Savoring Good Memories and Making New Ones
Through the generations in a Boston Whaler
If it were my choice, I would live on our Boston Whaler, even though the hard white fiberglass would be a little uncomfortable. The feeling of rocking with the waves mixed with a cool salty breeze is irresistible. The fact that the 90-horsepower Honda on the back can take me anywhere, with the turn of a key and a push of the throttle, doesn’t hurt either. She is perfect for bombing around the harbor or cruising to get ice cream. However, my true love for her doesn’t come from any of these activities; it stems from the summers I spent with my father on our Whaler.
From the year I turned two, when my father bought our Whaler, until I was twelve, when my father died, our time on the boat was the most pure and adventurous father-son experience we had.
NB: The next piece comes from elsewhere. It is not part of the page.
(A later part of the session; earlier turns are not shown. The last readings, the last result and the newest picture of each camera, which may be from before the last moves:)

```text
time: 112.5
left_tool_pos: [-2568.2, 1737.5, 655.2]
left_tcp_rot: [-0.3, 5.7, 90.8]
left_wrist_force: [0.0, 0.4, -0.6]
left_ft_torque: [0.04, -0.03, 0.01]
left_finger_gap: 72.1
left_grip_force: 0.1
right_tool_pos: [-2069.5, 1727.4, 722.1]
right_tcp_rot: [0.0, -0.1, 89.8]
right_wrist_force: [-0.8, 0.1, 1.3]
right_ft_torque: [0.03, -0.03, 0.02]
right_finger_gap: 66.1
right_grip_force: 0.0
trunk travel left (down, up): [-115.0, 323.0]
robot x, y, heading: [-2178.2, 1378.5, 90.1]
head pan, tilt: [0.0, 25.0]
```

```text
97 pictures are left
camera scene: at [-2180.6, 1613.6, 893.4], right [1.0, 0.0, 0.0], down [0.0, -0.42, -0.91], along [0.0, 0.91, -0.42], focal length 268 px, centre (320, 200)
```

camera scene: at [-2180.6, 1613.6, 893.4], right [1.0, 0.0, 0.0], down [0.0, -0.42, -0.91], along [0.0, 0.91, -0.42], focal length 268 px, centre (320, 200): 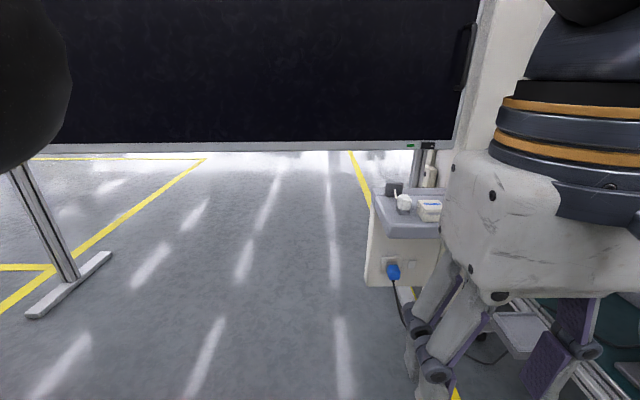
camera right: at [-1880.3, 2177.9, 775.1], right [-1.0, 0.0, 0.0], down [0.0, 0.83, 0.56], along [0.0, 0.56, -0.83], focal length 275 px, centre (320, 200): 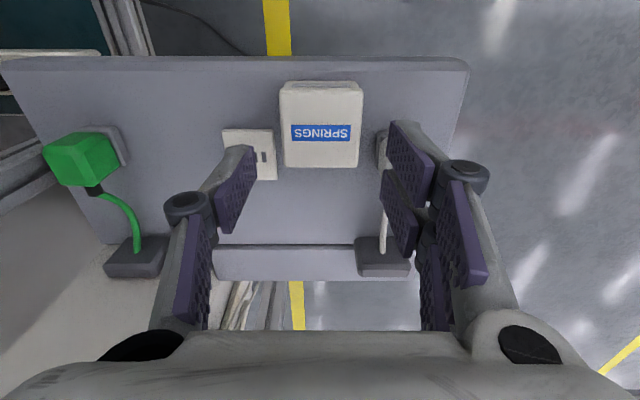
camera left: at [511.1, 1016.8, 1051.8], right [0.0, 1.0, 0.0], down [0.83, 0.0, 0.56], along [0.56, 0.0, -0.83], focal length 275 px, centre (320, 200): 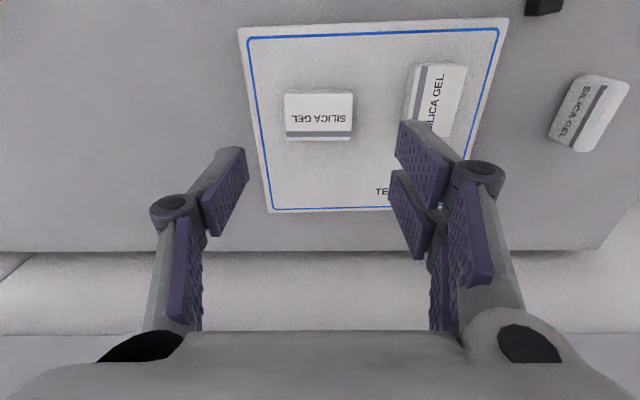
It started with our fishing expeditions. I didn’t mind waking up at 5 a.m to troll on the morning glass that we called the lake, because sleep was for the weak and I wanted a fresh lunch.
Thanks to our third-generation West family tackle box, by age five, I was taking down the biggest fish in Moosehead Lake. At age seven, my tubing years started. My brother Geoff and I would fight to jump onto the tube first; the winner would postpone a plunge into the freezing waters until my dad “cracked the whip” and the passenger tumbled off. Then came the honor of taking our Whaler to the mooring at day’s end. By this time the sun had set and the water was usually back to its calm, mirror-like appearance. Dad would turn the running lights on, making us a ghost in the dark with a red-green head, and white tail. With the right balance of pleading and playful coercion, I could get him to “give her everything” for a couple of seconds. We would then swing around to the mooring and grab the canoe that would carry us to shore after securing the lady against the waves (that really only existed in my dreams).
We brought the boat down to our new home on the coast and then were tasked with launching her. (Kudos to my mom for backing in a 17-foot boat on a trailer the first try with the whole yacht club watching.) The second I jumped off the dock and into the water to float the boat off, just as my dad had done a thousand times before, I felt closer to him than ever. I was no longer doing what he said; instead, I was doing exactly what he would have done. That’s when I realized that it was my turn to captain the Whaler; the keys had passed from father to son.
Every time I step over the gunwale or guide her across the gentle swells with friends aboard, I feel the joy that my father must have felt as he took his adoring son out on the water. And it’s why, when a guest is in town or someone starts to feel a longing for the sea, I jump with the excitement of sharing my (and my father’s) beautiful, floating heaven.
Drew West has lived in Rockport since 2010 and attends Williams College. When not on his Whaler, he can be found rowing on Megunticook Lake or golfing with his brother, Geoff.